Exercise —
Copy the part of the document text from the words "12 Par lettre" through the words "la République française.".

Recorded information —
-- START --
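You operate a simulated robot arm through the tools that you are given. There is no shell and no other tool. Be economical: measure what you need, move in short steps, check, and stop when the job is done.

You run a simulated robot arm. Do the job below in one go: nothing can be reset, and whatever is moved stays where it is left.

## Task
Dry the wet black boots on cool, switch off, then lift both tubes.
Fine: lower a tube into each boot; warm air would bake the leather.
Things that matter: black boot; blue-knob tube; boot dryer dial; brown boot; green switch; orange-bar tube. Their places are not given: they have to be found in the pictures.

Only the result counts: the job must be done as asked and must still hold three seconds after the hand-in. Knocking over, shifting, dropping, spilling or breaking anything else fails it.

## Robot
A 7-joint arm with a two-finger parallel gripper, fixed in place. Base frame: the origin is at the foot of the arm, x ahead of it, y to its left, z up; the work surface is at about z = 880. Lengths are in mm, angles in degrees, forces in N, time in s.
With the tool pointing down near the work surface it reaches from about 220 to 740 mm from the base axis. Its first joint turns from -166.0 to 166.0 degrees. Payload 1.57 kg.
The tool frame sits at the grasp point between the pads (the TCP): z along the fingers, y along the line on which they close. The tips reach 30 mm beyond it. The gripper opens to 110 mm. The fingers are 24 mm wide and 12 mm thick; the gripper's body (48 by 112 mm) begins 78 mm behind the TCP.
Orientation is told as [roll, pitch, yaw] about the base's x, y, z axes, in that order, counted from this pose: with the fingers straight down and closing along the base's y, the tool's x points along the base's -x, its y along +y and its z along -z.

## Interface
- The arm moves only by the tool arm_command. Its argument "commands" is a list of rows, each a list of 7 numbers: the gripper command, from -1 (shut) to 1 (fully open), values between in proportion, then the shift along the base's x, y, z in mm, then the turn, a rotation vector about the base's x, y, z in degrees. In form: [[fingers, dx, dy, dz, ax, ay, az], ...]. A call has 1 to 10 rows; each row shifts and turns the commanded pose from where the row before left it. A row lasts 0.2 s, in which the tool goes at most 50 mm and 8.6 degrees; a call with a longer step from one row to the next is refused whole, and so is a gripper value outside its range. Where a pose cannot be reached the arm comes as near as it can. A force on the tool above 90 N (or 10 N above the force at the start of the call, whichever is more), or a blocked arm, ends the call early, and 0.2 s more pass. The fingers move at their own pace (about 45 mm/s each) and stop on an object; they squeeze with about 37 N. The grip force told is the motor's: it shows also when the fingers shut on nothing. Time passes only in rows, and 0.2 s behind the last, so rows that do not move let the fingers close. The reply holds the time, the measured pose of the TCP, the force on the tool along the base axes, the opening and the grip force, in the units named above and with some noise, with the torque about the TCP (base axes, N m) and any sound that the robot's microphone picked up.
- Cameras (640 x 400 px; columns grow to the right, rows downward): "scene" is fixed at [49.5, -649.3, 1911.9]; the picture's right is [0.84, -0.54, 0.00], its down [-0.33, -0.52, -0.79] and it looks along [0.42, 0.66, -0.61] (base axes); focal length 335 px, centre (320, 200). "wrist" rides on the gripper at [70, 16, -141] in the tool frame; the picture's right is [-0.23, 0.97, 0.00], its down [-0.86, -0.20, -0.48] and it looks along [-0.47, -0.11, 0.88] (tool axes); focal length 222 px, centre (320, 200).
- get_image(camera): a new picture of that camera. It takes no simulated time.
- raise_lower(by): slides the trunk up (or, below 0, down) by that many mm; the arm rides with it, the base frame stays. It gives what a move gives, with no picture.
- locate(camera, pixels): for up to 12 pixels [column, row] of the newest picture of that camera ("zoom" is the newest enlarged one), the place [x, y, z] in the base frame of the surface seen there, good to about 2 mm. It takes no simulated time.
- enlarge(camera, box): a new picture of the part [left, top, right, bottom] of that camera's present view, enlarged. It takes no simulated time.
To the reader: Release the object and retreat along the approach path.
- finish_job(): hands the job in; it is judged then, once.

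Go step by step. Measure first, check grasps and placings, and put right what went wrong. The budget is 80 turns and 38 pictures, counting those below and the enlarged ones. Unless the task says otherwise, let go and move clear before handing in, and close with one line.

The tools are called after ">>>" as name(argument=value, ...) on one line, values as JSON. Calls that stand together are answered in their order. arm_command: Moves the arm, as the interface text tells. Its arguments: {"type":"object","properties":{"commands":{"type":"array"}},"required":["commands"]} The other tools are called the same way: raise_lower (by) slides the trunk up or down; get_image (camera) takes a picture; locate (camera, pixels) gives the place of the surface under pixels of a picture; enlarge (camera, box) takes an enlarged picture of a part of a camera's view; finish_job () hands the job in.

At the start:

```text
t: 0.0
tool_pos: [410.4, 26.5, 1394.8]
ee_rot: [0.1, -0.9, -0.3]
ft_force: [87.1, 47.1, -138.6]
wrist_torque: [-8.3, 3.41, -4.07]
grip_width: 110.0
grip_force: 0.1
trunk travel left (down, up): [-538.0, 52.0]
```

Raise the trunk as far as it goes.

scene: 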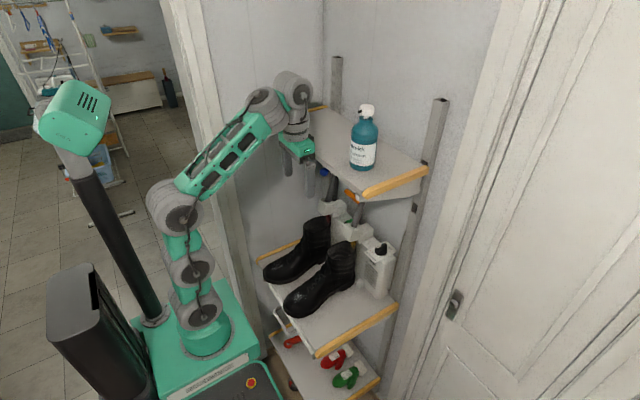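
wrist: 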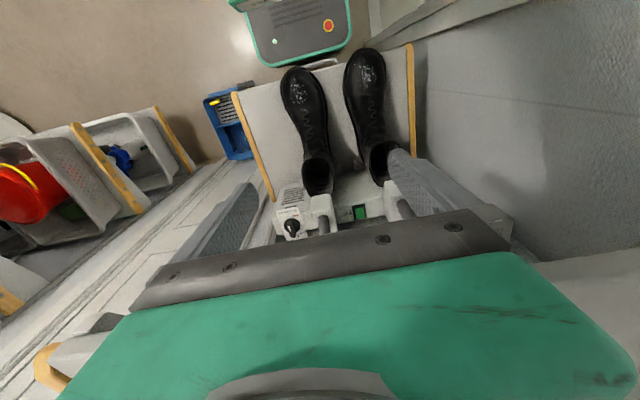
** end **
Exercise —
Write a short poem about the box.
-- END --
Document text —
-- START --
9 La Commission ajoutait, enfin, que la question de l'application des directives aux organismes et institutions faisant partie d'un régime légal de sécurité sociale était, en outre, pendante devant la Cour, suite à une question préjudicielle émanant d'une juridiction française (affaire García e.a., C-238-94).
10 La Commission a, ainsi, estimé que, sur la base des considérations précédentes et tant que la Cour n'avait pas encore statué dans l'affaire précitée, il n'y avait pas lieu "d'engager la procédure en constatation de manquement, en vertu de l'article 169 du traité CEE à l'égard de la France au motif qu'elle maintient le caractère obligatoire pour la couverture des risques faisant partie du régime légal de sécurité sociale qu'elle a mis en place".
11 S'agissant de la non-transposition des directives en ce qui concernait les mutuelles, la Commission a informé le requérant que ses services avaient déjà pris contact avec les autorités françaises à ce sujet "afin de régulariser cette situation et obtenir les modifications nécessaires du Code de la mutualité dans les meilleurs délais".
12 Par lettre en date du 24 octobre 1995, adressée à la Commission, le requérant a contesté la thèse de la Commission selon laquelle les régimes légaux n'étaient pas visés par les directives, en faisant valoir qu'une telle thèse était "au moins paradoxale" dans la mesure où, selon les termes de la loi 94-678 portant transposition des deux directives en cause dans le Code de sécurité sociale, "les institutions de prévoyance peuvent désormais transférer tout ou partie de leur portefeuille [...] à une ou plusieurs entreprises d'assurance dont l'État d'origine est membre de la Communauté européenne". Il a, ainsi, réitéré sa demande visant à ce que la Commission engage la procédure en constatation de manquement prévue par l'article 169 du traité à l'encontre de la République française.
13 Par lettre en date du 21 novembre 1995, la Commission a répondu au requérant que, ainsi qu'elle l'avait indiqué dans sa lettre du 29 septembre 1995, en l'absence d'une violation de la troisième directive assurance non-vie de la part de la France, il n'y avait pas lieu d'engager la procédure en constatation de manquement à son encontre. En outre, une telle procédure ne saurait être engagée tant que la Cour n'avait pas statué dans l'affaire García e.a., précitée, portant sur l'application de la troisième directive assurance non-vie à l'égard des régimes légaux de sécurité sociale obligatoire en France.
-- END --
Answer to the task —
12 Par lettre en date du 24 octobre 1995, adressée à la Commission, le requérant a contesté la thèse de la Commission selon laquelle les régimes légaux n'étaient pas visés par les directives, en faisant valoir qu'une telle thèse était "au moins paradoxale" dans la mesure où, selon les termes de la loi 94-678 portant transposition des deux directives en cause dans le Code de sécurité sociale, "les institutions de prévoyance peuvent désormais transférer tout ou partie de leur portefeuille [...] à une ou plusieurs entreprises d'assurance dont l'État d'origine est membre de la Communauté européenne". Il a, ainsi, réitéré sa demande visant à ce que la Commission engage la procédure en constatation de manquement prévue par l'article 169 du traité à l'encontre de la République française.